» **WHAT THE EXERCISE ASKS**
Find how many lines in the material contain "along"; your answer should be that number alone.

» **SOURCE DATA**
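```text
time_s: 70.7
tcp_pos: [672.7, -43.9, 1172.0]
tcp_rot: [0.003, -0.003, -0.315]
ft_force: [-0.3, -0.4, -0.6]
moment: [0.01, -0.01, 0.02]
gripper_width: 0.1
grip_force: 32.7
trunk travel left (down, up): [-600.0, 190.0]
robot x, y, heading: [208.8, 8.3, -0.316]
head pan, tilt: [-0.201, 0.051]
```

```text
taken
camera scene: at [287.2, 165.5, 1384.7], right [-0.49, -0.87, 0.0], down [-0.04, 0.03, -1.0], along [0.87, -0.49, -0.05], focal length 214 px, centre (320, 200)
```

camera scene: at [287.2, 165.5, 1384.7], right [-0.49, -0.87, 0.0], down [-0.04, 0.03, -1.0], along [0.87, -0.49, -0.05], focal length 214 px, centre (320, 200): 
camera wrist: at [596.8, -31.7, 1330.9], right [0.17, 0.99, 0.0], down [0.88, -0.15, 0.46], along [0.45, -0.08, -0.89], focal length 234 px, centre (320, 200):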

» **RESULT BELOW**
3